━━━━━ Extract
Menciptakan Sebuah Ketentraman: Bersama Harta Simpanan Tak Berbentuk

Ditulis Oleh: Zaenal Wafa*

Di era disrupsi ini bagaikan dua sisi mata uang yang berbeda, yakni bisa menguntungkan sekaligus menjerumuskan. Disrupsi ini tidak hanya threat (ancaman), tapi juga terdapat opportunity (peluang). Dengan demikian, para generasi milenial harus menekankan pada peluang daripada ancaman. Sebab jika peluang tersebut bisa dimanfaatkan sebaik-baiknya, maka akan menjadi sebuah perubahan yang mengandung nilai positif, serta dapat menyesuaikan kehidupan pada perubahan zaman dengan sebaik-baiknya.

Salah satu contohnya yaitu media komunikasi. Pada zaman dahulu, untuk menyampaikan pesan kepada orang lain, hanya bisa melalui surat dan membutuhkan waktu yang lama. Tetapi pada zaman sekarang, untuk menyampaikan pesan kepada orang lain, bisa melalui via email dan aplikasi chatting yang lainya tanpa menunggu waktu yang lama.

Dengan adanya chatting online ini, manusia akan lebih senang berkomunikasi tanpa bertatap muka daripada bertatap muka secara langsung. Sekaligus akan membuat manusia tidak dapat bersosialisasi secara baik dalam kehidupan nyata. Padahal sosialisasi sangat penting bagi setiap individu untuk mewujudkan hidup bermasyarakat dengan baik.
━━━━━━━━━━
━━━━━ Recorded data
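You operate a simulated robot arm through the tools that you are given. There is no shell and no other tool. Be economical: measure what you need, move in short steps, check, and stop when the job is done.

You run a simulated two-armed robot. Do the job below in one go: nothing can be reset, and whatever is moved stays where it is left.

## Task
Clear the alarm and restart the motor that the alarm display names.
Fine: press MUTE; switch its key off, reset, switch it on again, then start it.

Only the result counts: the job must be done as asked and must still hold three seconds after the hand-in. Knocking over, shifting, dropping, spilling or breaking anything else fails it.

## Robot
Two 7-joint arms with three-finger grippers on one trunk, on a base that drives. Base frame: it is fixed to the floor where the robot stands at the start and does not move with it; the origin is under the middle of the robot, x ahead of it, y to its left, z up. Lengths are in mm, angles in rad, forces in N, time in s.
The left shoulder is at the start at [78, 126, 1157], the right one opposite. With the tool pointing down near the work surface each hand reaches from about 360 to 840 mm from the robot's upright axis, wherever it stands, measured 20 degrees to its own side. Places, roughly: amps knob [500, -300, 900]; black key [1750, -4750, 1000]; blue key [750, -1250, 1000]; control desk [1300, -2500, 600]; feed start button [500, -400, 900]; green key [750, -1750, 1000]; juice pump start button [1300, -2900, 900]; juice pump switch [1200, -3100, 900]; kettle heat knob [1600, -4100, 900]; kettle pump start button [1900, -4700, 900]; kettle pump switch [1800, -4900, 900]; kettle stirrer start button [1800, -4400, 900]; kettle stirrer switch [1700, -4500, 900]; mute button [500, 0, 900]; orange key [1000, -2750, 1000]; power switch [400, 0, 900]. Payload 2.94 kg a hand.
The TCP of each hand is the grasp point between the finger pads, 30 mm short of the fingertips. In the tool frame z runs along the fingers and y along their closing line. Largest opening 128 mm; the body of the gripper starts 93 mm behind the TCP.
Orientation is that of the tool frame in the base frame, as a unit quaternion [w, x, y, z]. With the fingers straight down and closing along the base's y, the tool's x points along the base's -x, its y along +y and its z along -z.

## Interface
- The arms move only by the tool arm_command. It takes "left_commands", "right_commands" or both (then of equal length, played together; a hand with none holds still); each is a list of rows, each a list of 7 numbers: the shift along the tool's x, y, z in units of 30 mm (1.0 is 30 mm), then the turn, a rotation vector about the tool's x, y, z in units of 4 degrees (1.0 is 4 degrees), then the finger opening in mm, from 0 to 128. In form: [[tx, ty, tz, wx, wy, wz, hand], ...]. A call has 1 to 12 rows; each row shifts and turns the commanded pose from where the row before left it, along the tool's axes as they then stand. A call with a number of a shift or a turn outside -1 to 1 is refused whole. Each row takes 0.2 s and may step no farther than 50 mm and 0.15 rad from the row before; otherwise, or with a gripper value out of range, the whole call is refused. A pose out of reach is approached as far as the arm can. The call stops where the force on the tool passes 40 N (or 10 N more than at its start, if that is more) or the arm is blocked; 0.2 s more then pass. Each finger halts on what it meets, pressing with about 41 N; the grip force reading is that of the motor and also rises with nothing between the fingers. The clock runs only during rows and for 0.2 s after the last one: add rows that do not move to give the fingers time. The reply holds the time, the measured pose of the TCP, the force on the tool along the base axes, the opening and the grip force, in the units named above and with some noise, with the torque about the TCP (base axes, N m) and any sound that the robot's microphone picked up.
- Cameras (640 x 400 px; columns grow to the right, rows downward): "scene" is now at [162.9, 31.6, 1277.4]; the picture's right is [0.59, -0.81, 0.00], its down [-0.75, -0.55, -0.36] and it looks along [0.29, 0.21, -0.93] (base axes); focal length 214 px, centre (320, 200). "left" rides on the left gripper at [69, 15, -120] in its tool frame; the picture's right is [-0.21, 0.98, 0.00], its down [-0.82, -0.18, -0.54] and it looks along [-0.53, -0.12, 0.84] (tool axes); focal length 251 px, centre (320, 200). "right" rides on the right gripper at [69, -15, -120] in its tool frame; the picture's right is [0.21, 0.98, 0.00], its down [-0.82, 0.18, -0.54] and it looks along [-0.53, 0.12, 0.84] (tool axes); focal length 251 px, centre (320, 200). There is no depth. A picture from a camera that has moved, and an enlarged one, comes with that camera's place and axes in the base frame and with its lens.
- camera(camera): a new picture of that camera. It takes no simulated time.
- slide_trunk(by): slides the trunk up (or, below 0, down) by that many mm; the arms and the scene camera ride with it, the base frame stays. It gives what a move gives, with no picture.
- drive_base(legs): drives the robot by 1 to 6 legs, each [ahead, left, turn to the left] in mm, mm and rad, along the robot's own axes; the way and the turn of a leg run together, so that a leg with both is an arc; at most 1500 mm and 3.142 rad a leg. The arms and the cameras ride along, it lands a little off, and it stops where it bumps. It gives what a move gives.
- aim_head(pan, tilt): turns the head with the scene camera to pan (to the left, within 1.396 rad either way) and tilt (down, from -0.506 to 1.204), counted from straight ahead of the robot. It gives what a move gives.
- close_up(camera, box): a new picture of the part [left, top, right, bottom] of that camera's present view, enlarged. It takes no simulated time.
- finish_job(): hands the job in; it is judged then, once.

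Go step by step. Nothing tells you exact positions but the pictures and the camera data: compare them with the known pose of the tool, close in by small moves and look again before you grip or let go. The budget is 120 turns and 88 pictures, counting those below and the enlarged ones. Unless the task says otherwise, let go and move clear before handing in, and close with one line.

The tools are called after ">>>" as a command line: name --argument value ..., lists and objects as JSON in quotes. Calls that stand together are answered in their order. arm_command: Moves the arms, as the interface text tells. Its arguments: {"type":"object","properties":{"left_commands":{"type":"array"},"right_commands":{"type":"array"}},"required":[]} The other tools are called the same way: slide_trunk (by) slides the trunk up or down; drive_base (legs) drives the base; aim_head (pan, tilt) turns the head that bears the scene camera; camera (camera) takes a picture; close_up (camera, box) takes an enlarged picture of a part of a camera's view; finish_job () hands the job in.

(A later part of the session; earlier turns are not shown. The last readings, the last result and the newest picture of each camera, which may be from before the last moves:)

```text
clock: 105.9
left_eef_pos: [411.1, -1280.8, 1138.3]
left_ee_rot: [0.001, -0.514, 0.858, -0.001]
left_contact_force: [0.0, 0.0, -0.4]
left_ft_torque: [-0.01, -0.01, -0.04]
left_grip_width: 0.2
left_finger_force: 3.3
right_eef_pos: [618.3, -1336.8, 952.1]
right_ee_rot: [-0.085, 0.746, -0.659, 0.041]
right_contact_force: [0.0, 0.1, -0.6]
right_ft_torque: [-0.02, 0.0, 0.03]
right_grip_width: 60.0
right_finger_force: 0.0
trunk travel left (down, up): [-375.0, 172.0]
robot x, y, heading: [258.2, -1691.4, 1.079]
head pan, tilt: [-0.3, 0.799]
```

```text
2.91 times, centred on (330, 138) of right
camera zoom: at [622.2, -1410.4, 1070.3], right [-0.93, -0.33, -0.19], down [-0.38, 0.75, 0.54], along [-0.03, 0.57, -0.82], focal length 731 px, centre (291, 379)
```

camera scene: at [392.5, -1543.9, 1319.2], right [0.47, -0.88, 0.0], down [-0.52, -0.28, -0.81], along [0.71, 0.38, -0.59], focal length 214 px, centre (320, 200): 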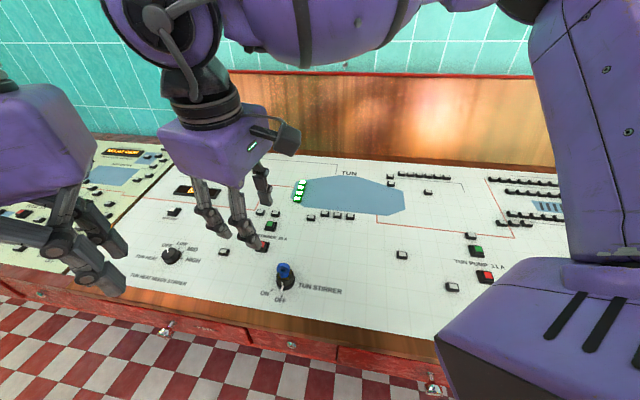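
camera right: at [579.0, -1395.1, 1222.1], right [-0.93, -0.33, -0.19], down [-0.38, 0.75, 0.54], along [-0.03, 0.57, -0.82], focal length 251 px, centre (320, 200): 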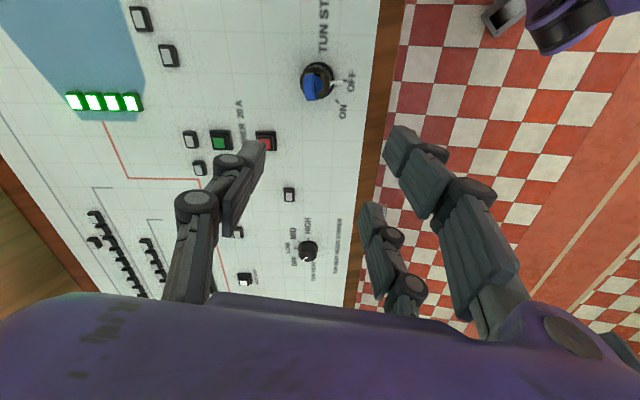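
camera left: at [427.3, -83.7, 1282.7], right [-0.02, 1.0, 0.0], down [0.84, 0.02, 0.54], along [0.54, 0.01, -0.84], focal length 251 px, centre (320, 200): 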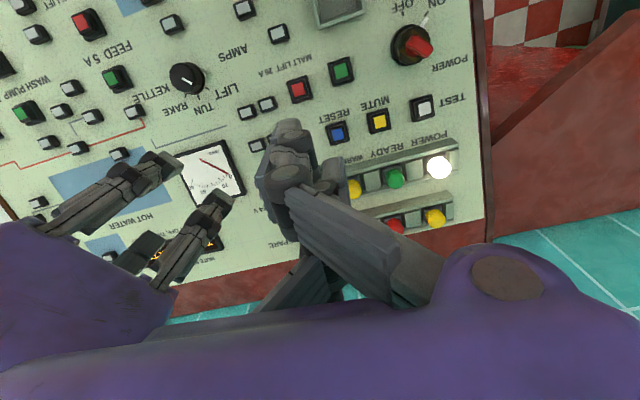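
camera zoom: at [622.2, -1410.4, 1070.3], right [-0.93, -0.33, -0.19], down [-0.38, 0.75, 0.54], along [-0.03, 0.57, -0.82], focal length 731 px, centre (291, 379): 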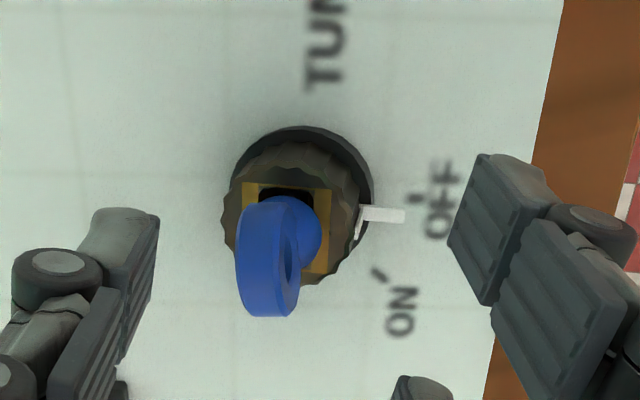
━━━━━━━━━━
● **Requirements**:
(a) I need one stretch of the extract verbatim, from "Salah satu contohnya" to "bermasyarakat dengan baik.".
(b) Take up the extract again after its last words.

● **Task answers**:
(a)
Salah satu contohnya yaitu media komunikasi. Pada zaman dahulu, untuk menyampaikan pesan kepada orang lain, hanya bisa melalui surat dan membutuhkan waktu yang lama. Tetapi pada zaman sekarang, untuk menyampaikan pesan kepada orang lain, bisa melalui via email dan aplikasi chatting yang lainya tanpa menunggu waktu yang lama.

Dengan adanya chatting online ini, manusia akan lebih senang berkomunikasi tanpa bertatap muka daripada bertatap muka secara langsung. Sekaligus akan membuat manusia tidak dapat bersosialisasi secara baik dalam kehidupan nyata. Padahal sosialisasi sangat penting bagi setiap individu untuk mewujudkan hidup bermasyarakat dengan baik.

(b)
Bukan hanya pada media komunikasi, tapi pada tatanan sosial juga banyak mengalami dampak yang negatif, baik dalam keluarga maupun bermasyarakat. Seperti banyaknya kasus yang seharusnya dilakukan di dalam nikah, tapi malah dilakukan di luar nikah, penceraian antar suami-istri, bentrokan antar masyarakat, yang disebabkan oleh isu-isu yang tidak jelas, bahkan penerapan hukum yang tidak sesuai dengan kadar masyarakatnya.

Akan tetapi, permasalahan yang kami pandang urgen dan fatal adalah masyarakat yang  berlomba-lomba dalam memperbanyak harta. Seakan-akan mereka tiada puas dalam hal duniawi dan tidak memperhatikan hal ukhrawi, hanya bekerja dan berkerja. Sehingga hari-hari yang mereka lalui dihabiskan untuk mencari penghidupan saja, tanpa menengok pada kebutuhan ruhani yang berhubungan pada Tuhan yang Maha Esa.

Keringnya hati akan siraman ruhani setidaknya akan menimbulkan rasa loba yang dapat merusak moral seperti timbulnya korupsi karena ingin mendapatkan harta secara instan. Mengenai permasalahan tersebut syari’at Islam memiliki solusi agar di era disrupsi ini selain berlomba-lomba dalam mencari harta harus diembel-embeli dengan bersyukur terhadap nikmat Allah SWT.

Solusi tersebut ialah konsep qana’ah (terimo ing pandum). Sehingga dengan sifat qana’ah tersebut hati seorang manusia akan mendapatkan ketenangan walaupun usaha yang ia lakukan tidak membuahkan hasil.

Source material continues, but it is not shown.